Image by Blake Leigh
Kevin Long and Lauren Haven give the audience a closer look at the puppets after their show ““The Adventures of Katie Tomatie”“ on June 30 in south Minneapolis. The Driveway Tour will be presenting three different shows in neighborhoods through Aug. 7.

What: Open Eye Figure Theatre’s Driveway Tour 2012

Where: Various homes, parks and libraries in Minneapolis

When: Through August 7

Full list of shows at: openeyetheatre.org/sites

 

Karma Hughes’s lawn is full of preschoolers. There’s a few dozen of them, running around, popsicles in hand. The tiered garden in the front yard forms a sort of amphitheater around a small stage. As accordion music wells up, the children hush each other. Soon, they’re shrieking at a giant fish, laughing at a skeleton’s puns and chanting “Tomatoes! I love ‘em! Oh yeah!”

The Hughes are one of 115 families hosting puppet shows in their yard this summer as part of the Open Eye Figure Theatre’s annual Driveway Tour. For 10 years, the company has been taking its handmade puppets on the road to perform in driveways and backyards for free all around Minneapolis. The tour has blossomed into a training ground for young puppeteers.

Hughes got involved with the Driveway Tour after stumbling across a performance of “The Adventures of Katie Tomatie” a few years ago in Loring Park. Her family hosted the same show this summer.

“It was one of those wonderful things where you stumble upon it, and you can’t believe it exists,” Hughes said. “It’s so magical, we stayed for two rounds of Katie Tomatie that time.”

Hughes’s children, ages 3 and 5, delivered fliers to neighbors’ mailboxes.

At first, the tour was conceived to keep Open Eye afloat. Attendance was plummeting at the year-old theater in the wake of the September 11 attacks.

“Our audiences dropped off. The whole country was in such a shock,” said Susan Haas, co-artistic director of Open Eye. “I remember we were doing a show in the theater and maybe 20 people came.”

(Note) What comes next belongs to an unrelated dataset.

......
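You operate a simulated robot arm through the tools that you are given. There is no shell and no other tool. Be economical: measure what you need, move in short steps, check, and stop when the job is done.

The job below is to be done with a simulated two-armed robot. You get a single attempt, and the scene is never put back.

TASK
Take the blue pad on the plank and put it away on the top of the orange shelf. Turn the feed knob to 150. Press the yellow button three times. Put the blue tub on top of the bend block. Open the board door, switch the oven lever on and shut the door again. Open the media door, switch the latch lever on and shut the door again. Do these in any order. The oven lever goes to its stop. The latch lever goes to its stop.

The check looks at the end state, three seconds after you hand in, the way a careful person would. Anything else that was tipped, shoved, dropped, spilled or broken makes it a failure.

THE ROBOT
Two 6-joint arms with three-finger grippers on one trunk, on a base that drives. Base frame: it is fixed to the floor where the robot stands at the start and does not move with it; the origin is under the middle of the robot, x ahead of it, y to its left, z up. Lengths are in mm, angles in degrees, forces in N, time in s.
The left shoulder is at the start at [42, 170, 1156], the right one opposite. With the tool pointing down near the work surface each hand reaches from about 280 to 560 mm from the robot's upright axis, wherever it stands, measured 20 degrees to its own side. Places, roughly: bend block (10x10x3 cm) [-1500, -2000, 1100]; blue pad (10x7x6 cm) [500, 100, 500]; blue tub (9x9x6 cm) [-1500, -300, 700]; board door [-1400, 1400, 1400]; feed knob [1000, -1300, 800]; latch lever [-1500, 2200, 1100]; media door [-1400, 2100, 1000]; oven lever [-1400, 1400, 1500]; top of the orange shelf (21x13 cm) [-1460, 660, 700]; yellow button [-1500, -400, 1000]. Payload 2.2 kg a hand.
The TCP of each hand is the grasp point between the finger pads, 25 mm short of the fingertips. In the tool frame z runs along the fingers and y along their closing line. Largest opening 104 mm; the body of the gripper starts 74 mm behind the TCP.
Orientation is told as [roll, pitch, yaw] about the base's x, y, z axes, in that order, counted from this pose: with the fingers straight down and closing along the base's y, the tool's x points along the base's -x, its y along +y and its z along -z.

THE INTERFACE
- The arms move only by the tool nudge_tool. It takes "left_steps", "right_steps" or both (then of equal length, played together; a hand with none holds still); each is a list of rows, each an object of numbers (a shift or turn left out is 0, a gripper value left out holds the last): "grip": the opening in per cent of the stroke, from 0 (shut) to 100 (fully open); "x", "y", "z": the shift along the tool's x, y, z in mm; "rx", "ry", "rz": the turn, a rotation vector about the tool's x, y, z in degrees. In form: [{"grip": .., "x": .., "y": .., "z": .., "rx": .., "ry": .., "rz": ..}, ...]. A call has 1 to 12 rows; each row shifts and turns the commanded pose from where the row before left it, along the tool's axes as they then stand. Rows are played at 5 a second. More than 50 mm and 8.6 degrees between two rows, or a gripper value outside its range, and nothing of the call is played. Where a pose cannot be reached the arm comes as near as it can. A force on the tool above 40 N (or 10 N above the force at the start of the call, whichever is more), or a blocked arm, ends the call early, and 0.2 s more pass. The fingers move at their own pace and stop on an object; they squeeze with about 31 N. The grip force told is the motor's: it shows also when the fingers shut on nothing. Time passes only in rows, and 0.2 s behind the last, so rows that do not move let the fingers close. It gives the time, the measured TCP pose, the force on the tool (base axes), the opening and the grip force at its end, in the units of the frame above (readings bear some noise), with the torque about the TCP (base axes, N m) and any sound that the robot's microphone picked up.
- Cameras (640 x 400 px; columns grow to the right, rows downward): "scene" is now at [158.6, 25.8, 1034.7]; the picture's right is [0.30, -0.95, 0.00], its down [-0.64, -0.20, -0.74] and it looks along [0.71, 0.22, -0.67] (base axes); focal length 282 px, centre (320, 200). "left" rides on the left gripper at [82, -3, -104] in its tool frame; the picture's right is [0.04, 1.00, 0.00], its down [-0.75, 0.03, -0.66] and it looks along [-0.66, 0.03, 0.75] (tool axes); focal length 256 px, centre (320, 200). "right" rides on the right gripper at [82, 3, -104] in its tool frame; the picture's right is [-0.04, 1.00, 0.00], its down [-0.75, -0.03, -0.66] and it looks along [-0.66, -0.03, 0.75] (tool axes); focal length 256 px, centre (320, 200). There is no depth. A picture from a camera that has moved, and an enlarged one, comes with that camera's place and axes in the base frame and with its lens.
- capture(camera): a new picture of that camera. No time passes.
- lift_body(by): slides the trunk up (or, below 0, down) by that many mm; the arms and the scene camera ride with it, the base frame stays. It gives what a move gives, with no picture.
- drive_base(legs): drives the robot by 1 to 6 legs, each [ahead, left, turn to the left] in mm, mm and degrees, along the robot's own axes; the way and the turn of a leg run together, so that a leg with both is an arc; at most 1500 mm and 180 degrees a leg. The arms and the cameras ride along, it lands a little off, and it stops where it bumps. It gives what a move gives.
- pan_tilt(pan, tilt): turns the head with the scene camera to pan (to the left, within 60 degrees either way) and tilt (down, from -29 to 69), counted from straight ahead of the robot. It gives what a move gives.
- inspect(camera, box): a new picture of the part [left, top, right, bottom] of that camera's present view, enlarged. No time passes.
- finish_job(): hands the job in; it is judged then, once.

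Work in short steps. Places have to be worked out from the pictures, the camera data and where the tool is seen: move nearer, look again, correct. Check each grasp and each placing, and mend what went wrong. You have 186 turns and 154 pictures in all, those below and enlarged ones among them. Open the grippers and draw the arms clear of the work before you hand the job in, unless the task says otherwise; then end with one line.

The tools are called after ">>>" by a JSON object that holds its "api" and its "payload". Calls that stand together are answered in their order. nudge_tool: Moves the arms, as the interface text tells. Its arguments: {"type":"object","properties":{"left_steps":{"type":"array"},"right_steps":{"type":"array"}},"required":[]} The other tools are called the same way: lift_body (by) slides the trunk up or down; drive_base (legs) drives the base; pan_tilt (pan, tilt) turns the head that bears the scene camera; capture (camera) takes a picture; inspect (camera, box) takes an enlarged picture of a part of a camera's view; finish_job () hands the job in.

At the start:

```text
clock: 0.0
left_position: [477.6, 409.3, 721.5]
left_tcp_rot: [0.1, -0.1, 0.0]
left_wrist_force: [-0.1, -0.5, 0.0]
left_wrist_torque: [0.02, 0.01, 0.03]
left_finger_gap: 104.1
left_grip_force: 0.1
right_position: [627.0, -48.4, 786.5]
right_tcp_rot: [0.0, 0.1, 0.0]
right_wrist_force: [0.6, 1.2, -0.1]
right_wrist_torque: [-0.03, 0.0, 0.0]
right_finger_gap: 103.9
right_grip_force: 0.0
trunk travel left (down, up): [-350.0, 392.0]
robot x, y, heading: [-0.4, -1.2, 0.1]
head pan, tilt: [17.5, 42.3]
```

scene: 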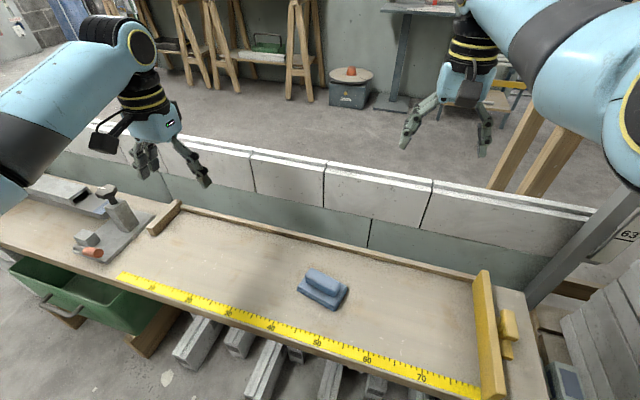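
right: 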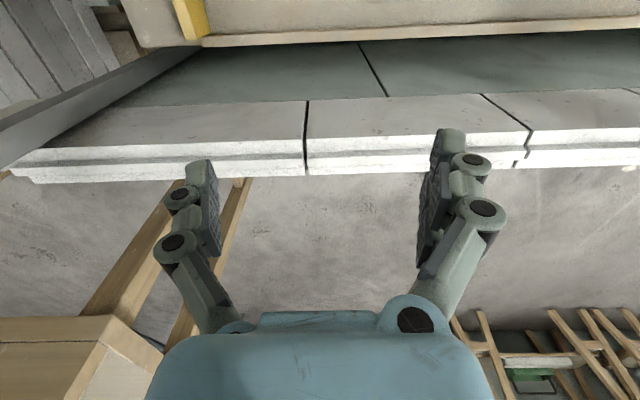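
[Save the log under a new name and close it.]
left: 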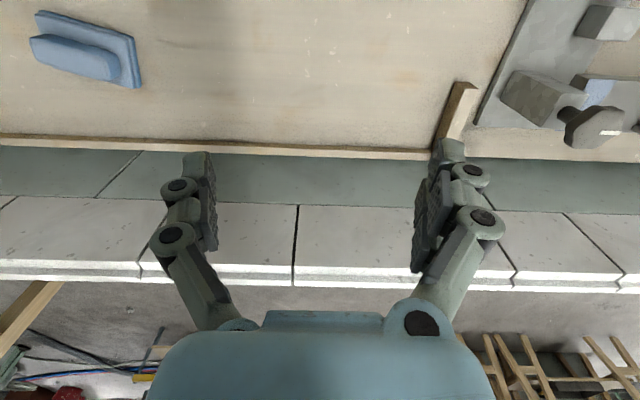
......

Haas and her partner Michael Sommers performed a number of unannounced puppet shows in small villages in Mexico while on vacation with their family. Inspired by the response they received, they performed at 40 homes in Minneapolis the following summer. By 2011, the tour reached about 40,000 people in 500 neighborhoods.

The driveway shows are all free and open to the public, and the performers collect donations at the end of each show. Last year, Open Eye found itself with only enough money for 35 shows so it devised a new system where hosts pay for the shows. This allowed Open Eye to book 115 shows this year and to reserve its funding for performances in poorer communities.

“[The tour] evolves and changes in response to what’s going on in our culture, the community, the economy and the needs of the company,” Haas said.

As Open Eye and the tour grew, Haas and Sommers recruited a group of young puppeteers to perform the mobile shows. Many of these puppeteers are Sommers’ students from the University of Minnesota, where he teaches at the Department of Theatre Arts and Dance.

“There’s a lot of interesting puppetry in the cities … but there’s not a lot of training for it,” Haas said. “It’s a very specialized form because it’s not only a performance but also a visual art from.”

Sommers handmade all of the puppets. One of the main characters in “Katie Tomatie” is a large skeleton named Mr. Boo Boo who often talks to the children in the audience, mugging after his many bad puns and asking the crowd for help after a dog takes his legs. Late in the show, Katie and Mr. Boo Boo are chased by a huge fish, which squirts water onto the audience as it swims over the stage.

“It’s such a huge impact on these kids,” Haas said. “We hear from families a lot that two or three years after, their 3-year-old still talks about Katie Tomatie, or does the chants or sings the songs. It’s really fun.”